Freddie Mac and Fannie Mae, the over-leveraged government sponsored mortgage finance companies,
are swimming belly up and will have to be rescued by the taxpayers in one form or another.
"Who could have know … ?"
Searching through the Moon of Alabama archives I found an exchange I had with anna missed back in November 2004 (typos corrected).
anna missed asked:
So I wonder what happens to all those (Bush) new and old homeowners if the interest rate is jacked up in some significant way to move the Fed debt down. With the housing market, in some measure, carrying both production, financing, and labor through the Bush economy, could rising interest rates create enough of a disruption to precipitate a major deflation in the real estate market?
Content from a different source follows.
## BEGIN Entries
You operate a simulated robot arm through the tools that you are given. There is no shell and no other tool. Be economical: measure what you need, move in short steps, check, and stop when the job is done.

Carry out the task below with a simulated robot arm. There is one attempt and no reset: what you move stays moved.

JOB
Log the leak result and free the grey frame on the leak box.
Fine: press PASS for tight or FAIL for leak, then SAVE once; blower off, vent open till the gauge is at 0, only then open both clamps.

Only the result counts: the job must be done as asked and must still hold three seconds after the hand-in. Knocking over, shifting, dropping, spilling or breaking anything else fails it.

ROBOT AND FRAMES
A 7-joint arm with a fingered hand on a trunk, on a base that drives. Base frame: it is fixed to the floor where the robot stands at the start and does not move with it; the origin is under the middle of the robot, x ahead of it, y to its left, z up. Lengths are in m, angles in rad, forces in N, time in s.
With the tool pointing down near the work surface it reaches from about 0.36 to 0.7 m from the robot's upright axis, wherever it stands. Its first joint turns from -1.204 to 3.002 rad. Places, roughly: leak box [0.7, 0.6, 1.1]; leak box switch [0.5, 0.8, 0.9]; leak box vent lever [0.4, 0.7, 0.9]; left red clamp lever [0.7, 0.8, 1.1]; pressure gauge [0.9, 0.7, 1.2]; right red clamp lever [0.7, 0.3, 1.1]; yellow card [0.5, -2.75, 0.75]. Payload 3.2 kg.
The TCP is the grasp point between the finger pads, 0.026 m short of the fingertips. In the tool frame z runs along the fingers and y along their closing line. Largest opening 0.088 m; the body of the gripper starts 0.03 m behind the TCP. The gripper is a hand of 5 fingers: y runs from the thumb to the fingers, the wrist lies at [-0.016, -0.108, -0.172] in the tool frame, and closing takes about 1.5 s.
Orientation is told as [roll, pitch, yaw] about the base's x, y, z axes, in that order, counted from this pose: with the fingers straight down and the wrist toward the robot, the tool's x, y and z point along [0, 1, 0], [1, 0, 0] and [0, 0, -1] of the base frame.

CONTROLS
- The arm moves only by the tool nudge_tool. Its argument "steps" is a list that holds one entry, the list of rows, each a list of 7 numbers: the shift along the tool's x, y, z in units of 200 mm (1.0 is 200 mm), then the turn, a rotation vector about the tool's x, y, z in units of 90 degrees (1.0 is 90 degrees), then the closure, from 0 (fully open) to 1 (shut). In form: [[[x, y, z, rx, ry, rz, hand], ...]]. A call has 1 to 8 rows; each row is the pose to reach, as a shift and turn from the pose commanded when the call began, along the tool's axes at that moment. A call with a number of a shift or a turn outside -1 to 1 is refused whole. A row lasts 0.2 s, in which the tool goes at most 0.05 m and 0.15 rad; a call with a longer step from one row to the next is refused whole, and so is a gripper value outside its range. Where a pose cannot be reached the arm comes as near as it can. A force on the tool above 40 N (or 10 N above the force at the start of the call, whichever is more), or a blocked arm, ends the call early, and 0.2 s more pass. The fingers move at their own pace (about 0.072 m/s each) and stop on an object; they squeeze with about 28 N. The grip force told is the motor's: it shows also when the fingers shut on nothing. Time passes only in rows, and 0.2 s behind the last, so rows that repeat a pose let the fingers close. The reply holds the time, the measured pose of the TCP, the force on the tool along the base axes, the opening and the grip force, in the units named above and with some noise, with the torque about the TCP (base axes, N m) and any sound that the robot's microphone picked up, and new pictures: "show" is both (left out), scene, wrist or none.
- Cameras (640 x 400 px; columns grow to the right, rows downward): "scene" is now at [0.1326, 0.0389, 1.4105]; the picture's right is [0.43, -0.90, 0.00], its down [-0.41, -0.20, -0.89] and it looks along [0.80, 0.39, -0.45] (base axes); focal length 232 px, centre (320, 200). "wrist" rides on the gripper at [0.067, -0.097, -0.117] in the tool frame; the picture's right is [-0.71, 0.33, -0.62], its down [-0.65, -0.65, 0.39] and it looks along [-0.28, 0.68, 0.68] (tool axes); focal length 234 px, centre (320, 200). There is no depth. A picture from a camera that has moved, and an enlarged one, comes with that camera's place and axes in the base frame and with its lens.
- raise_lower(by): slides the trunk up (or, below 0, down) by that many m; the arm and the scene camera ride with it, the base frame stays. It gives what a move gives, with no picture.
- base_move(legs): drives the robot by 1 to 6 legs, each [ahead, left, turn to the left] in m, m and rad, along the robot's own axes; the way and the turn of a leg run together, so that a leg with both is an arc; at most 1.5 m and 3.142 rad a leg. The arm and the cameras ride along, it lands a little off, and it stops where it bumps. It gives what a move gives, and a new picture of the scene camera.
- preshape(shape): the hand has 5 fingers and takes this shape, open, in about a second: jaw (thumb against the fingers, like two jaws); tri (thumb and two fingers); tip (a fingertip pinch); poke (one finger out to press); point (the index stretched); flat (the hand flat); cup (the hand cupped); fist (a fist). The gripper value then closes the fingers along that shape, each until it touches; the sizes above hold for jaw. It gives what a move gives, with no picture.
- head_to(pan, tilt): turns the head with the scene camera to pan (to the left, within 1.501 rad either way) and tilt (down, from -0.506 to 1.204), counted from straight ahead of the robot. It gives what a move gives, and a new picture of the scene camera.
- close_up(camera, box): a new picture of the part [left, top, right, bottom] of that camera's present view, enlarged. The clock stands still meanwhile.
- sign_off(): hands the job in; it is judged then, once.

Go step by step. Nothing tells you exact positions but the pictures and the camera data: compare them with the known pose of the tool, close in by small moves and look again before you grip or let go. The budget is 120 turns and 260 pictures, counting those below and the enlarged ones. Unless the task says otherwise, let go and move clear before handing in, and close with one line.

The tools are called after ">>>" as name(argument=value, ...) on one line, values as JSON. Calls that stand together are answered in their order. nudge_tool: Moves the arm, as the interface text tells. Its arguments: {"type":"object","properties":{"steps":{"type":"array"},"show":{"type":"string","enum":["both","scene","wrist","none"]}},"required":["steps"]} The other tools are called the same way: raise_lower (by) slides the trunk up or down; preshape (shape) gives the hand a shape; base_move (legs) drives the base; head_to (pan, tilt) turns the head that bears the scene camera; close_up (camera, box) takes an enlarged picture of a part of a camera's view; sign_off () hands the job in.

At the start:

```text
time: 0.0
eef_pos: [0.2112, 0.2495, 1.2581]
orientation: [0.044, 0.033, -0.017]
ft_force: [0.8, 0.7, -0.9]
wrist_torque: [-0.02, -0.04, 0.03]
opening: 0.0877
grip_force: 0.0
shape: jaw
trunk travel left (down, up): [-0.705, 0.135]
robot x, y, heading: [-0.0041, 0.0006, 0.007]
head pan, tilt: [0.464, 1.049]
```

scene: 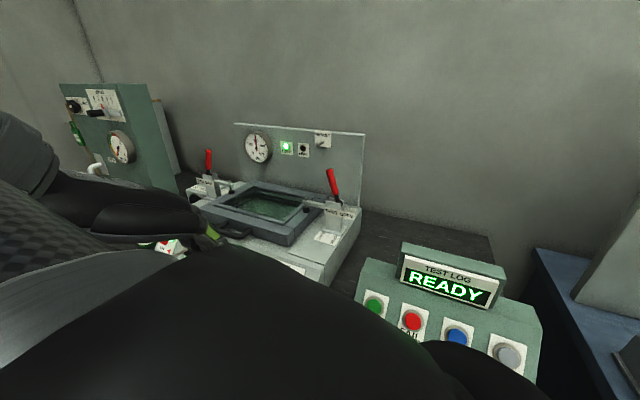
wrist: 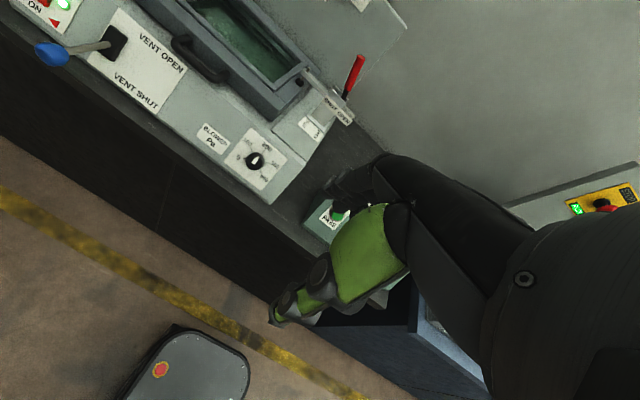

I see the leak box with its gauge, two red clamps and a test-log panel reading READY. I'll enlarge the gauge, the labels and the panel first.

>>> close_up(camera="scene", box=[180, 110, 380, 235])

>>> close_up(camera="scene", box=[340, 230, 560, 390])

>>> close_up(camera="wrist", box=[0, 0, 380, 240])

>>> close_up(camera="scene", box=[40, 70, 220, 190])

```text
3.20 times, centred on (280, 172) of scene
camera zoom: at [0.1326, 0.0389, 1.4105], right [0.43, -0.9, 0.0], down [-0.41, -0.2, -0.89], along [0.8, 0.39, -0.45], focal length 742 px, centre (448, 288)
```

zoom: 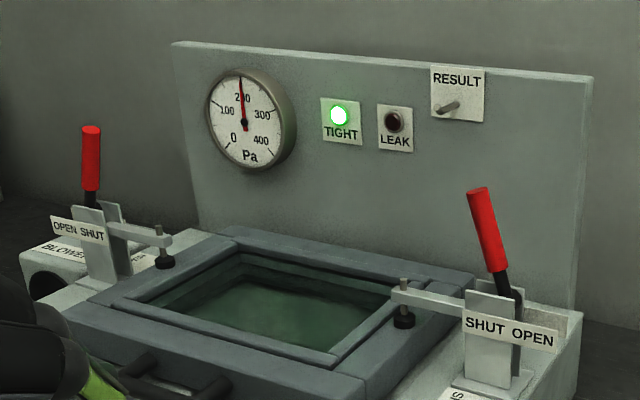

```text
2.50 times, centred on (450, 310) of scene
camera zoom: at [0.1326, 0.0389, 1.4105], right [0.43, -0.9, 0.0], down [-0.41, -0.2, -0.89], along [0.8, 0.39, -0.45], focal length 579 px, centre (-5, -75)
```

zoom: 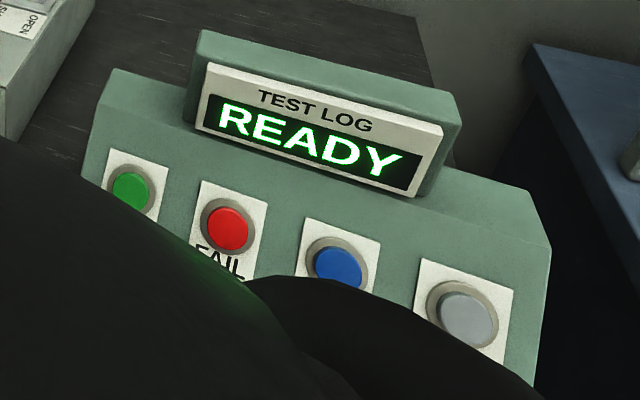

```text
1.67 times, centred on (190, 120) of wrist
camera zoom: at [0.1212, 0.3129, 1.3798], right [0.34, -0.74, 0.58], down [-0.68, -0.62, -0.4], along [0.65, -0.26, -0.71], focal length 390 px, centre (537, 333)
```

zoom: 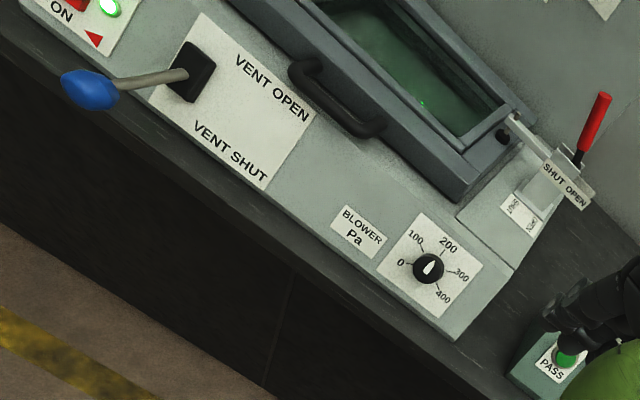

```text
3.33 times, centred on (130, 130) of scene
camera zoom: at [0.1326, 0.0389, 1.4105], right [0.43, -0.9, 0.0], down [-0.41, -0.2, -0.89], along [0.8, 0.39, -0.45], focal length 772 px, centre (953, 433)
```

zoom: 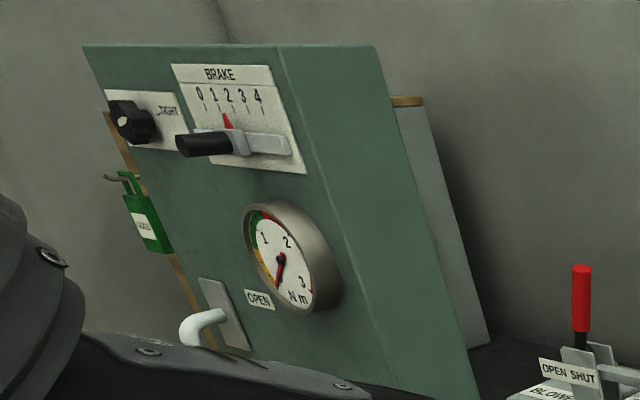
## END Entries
And what happens when people are faced with negative equity, and how does that effect their ability to secure future credit? And how could an import based, retail, and services economy survive such an evaporation of credit?
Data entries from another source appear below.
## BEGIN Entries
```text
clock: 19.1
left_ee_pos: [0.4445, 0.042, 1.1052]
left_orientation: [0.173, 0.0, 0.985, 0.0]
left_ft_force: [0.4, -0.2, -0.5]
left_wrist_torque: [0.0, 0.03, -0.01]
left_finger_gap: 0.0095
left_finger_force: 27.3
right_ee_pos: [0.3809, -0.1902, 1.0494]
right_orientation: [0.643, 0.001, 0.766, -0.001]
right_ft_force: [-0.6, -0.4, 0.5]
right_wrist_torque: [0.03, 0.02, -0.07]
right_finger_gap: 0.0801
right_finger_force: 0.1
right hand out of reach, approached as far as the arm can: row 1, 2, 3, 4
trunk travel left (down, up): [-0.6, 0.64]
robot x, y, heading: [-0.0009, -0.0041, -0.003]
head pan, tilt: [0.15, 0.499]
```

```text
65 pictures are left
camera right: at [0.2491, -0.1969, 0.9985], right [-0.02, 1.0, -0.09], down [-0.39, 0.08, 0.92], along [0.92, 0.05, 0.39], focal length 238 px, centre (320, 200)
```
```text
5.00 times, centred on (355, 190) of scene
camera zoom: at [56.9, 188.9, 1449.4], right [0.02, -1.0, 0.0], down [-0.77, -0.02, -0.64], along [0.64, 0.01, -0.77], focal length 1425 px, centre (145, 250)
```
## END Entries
Should real estate held close to current value be dumped?
My response back then:
Some 50% of the mortgages in the last months were adjustable rates (ARMs). Their rate will increase immediately when treasury rates go up. People will have to default and quite a bunch of houses will be available on the market, subduing prices. With prices going lower more peoples mortgage will exceed their home equity. This could become a chain reaction with a very significant drop in house prices and lots of bankruptcies.
This may have effects in the banking sector (expect Freddie and Fannie to somehow go belly up).
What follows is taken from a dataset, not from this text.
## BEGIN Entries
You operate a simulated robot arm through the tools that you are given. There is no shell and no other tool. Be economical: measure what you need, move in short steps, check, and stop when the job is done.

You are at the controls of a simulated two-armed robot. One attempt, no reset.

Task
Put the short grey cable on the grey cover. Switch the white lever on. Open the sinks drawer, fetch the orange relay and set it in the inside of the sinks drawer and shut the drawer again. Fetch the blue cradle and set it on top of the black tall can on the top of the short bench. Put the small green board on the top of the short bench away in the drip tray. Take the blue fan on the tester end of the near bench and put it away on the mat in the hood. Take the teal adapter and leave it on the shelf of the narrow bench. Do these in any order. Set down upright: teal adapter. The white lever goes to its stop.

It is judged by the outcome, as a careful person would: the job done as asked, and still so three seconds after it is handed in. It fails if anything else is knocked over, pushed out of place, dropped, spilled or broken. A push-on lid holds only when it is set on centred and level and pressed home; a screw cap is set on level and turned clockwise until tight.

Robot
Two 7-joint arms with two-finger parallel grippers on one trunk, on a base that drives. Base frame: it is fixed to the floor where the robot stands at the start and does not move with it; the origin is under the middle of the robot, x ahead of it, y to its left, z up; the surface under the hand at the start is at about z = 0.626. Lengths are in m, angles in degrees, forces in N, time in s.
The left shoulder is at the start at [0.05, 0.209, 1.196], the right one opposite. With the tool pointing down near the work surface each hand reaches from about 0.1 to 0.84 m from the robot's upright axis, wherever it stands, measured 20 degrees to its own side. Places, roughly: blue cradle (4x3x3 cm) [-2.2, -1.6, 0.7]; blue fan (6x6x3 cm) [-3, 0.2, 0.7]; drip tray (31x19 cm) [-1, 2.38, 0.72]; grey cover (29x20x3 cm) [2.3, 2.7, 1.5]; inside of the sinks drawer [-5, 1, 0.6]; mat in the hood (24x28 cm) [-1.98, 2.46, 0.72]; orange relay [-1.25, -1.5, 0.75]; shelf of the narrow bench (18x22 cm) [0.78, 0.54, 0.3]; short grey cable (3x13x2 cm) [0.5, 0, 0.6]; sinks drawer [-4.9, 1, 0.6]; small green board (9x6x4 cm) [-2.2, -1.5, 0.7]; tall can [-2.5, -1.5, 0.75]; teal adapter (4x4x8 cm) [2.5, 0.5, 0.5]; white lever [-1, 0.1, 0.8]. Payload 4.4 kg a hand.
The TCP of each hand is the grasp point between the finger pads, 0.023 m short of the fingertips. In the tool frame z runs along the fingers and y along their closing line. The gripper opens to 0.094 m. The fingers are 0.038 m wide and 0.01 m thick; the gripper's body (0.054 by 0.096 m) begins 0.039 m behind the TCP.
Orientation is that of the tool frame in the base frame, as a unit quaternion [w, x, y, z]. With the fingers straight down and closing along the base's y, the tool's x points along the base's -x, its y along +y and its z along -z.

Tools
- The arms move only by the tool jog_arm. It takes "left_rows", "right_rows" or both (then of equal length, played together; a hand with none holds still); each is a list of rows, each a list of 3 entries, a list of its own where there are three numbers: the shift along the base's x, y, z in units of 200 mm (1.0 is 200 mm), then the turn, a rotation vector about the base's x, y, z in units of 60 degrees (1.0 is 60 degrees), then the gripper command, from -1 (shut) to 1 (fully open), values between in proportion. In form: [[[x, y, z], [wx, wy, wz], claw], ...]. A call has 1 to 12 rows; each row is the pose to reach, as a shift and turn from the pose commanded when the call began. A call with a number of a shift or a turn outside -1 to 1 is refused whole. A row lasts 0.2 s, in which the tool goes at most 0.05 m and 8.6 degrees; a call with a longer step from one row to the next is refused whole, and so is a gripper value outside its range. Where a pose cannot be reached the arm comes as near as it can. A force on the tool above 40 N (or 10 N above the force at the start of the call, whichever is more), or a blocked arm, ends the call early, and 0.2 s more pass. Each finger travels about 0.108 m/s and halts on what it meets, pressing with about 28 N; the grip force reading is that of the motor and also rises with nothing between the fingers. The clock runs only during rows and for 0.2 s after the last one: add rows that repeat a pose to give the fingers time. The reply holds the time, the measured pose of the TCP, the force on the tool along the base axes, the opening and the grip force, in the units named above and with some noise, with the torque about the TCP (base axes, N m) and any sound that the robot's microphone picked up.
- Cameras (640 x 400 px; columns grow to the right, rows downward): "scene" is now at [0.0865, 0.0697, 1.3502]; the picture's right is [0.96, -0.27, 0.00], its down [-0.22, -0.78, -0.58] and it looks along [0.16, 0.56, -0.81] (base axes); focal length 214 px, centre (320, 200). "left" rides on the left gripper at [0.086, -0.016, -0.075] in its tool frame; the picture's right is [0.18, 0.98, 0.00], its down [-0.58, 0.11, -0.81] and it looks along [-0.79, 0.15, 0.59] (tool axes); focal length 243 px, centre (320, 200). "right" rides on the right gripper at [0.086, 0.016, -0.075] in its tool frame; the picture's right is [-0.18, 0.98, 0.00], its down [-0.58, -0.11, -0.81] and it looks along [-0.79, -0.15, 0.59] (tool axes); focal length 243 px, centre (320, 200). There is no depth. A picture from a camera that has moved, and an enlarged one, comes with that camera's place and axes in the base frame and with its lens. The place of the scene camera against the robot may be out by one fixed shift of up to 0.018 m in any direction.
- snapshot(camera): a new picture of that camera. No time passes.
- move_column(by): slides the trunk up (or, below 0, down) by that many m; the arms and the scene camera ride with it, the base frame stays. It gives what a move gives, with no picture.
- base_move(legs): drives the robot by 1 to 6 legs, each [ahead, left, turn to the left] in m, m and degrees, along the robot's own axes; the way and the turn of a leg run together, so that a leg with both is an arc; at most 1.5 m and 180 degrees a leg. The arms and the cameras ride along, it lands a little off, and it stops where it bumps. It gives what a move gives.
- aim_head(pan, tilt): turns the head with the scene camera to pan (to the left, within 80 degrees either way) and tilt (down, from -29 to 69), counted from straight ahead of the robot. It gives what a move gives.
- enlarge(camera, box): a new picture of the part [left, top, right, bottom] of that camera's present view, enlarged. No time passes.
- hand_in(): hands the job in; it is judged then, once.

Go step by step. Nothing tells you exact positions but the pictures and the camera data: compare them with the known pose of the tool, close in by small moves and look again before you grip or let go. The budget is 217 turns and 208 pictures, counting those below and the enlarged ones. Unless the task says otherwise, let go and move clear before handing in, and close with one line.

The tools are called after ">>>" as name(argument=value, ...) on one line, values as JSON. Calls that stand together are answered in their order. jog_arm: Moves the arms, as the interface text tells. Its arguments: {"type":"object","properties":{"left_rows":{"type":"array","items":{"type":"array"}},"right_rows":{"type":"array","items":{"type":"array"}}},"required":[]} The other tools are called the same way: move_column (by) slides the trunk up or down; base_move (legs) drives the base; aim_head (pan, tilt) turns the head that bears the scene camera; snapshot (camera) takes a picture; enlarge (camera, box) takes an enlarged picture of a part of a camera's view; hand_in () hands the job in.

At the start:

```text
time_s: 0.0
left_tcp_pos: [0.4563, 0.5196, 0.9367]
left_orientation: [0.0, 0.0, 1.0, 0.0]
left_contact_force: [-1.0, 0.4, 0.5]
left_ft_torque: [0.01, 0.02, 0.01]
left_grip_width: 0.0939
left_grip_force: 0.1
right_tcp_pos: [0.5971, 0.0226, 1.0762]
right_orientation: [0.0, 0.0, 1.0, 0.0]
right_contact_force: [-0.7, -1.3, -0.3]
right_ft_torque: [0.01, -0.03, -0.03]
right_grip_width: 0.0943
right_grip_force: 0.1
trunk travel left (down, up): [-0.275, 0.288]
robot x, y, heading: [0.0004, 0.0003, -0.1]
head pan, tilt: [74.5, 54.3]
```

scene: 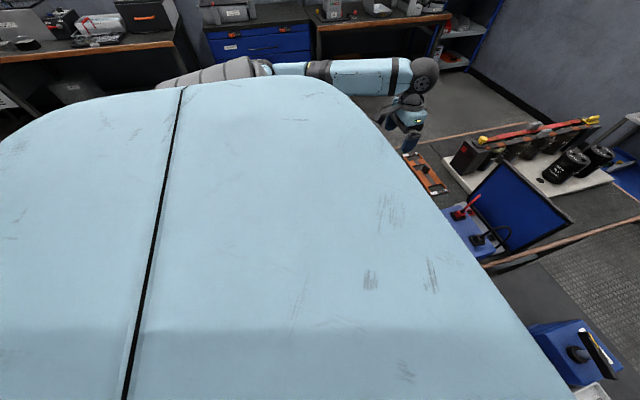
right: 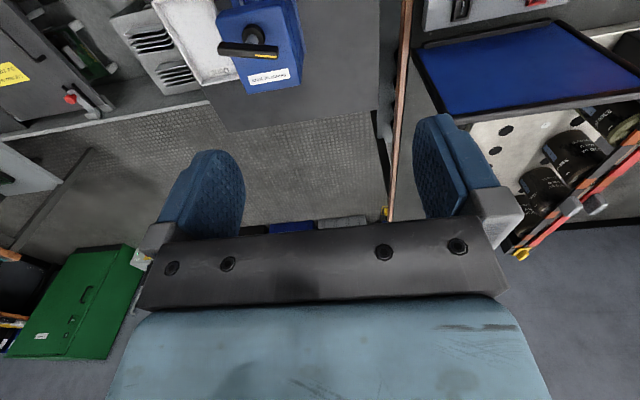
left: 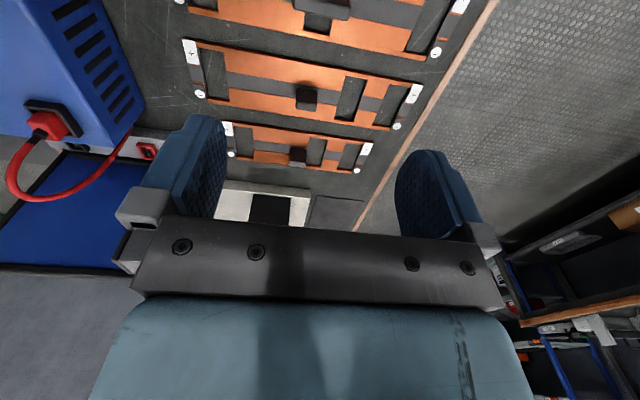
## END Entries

If you want to stay in your house for the rest of your life and if you can pay your fixed rate mortgage rates without problems stay put. If you plan to move in two years or if you are not sure you can pay your future mortgage rates you may better look into renting a place for a few years and buy a house again when they become cheap.
But when will houses become cheap again? Should one buy now?
No. Knife catching is hazardous. The IMF did a study some years ago looking at twenty housing market busts in 14 countries since 1970. House price deflation from peak to trough was usually around 28% and took 4 years. It is likely that the house price deflation in the current bust will be bigger and take longer. I do expect a 40% price decline in average. It will take 5 to 6 years until the markets stabilize.
That the decline will take so long has political consequences. There is nothing anyone can do to prevent it or shorten it. The presidential election in 2012 will be about the declining economy just as the current one. The incumbent in 2012 is therefore likely to lose.